#### [Work instructions]
In the listing below, locate the line containing "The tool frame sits" and the line containing "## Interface". Output both of them and every line between, exactly as written, and nothing more.

________

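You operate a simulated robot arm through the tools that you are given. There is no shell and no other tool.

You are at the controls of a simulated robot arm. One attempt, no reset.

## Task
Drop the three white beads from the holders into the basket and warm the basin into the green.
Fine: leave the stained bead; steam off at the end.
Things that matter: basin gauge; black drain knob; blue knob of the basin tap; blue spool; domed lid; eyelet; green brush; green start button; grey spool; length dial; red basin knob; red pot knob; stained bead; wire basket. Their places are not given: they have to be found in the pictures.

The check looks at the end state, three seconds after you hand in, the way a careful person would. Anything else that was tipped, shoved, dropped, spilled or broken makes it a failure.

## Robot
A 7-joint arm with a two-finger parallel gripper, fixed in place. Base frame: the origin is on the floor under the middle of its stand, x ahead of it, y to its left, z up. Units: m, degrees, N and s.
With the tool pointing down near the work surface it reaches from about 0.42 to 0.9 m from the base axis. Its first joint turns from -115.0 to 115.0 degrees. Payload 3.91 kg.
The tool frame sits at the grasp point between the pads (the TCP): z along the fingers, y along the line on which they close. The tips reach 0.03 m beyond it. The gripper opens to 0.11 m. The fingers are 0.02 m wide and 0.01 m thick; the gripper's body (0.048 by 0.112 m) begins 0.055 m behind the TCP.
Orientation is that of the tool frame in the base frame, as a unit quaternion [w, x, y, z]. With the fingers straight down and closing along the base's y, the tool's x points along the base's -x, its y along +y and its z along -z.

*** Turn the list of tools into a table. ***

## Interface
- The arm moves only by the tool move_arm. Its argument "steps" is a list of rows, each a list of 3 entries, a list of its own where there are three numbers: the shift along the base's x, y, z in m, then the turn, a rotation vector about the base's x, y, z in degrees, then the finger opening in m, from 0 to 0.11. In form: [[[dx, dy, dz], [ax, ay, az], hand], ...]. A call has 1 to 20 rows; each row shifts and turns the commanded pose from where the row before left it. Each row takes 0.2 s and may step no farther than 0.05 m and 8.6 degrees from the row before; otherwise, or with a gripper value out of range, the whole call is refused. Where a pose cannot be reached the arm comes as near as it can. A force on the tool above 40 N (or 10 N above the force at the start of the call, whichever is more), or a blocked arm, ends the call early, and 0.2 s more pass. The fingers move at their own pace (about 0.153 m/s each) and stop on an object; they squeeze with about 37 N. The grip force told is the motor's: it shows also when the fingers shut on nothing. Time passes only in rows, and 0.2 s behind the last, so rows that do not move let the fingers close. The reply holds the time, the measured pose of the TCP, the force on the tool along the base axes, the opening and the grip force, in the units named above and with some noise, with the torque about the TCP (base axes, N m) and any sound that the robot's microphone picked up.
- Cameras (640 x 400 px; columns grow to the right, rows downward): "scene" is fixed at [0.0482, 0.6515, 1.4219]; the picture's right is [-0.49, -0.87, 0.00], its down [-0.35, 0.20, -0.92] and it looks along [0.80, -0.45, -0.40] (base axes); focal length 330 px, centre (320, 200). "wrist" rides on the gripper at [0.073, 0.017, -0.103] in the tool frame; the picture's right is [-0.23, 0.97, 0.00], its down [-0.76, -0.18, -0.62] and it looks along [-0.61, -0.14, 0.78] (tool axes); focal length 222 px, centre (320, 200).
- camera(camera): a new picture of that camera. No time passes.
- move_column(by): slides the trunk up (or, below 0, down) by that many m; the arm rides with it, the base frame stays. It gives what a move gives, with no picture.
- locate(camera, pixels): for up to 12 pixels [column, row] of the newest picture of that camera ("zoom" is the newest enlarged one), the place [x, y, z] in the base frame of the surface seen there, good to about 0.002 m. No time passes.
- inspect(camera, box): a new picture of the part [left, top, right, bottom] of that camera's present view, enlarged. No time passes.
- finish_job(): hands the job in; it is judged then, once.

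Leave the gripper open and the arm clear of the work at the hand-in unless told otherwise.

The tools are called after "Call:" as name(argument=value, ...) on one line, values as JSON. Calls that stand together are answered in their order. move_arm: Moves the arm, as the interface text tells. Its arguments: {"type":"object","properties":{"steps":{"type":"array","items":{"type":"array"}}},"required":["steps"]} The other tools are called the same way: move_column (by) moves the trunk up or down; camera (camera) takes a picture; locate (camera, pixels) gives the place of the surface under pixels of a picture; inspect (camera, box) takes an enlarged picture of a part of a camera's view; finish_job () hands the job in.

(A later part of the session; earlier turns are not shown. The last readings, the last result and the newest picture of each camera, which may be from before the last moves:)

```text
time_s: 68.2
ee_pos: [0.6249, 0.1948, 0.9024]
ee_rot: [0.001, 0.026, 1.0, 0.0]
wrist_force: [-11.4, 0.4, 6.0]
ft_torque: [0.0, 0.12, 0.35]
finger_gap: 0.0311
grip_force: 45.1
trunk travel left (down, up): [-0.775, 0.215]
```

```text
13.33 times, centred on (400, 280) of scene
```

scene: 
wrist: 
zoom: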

________

#### [Exercise solution]
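The tool frame sits at the grasp point between the pads (the TCP): z along the fingers, y along the line on which they close. The tips reach 0.03 m beyond it. The gripper opens to 0.11 m. The fingers are 0.02 m wide and 0.01 m thick; the gripper's body (0.048 by 0.112 m) begins 0.055 m behind the TCP.
Orientation is that of the tool frame in the base frame, as a unit quaternion [w, x, y, z]. With the fingers straight down and closing along the base's y, the tool's x points along the base's -x, its y along +y and its z along -z.

*** Turn the list of tools into a table. ***

## Interface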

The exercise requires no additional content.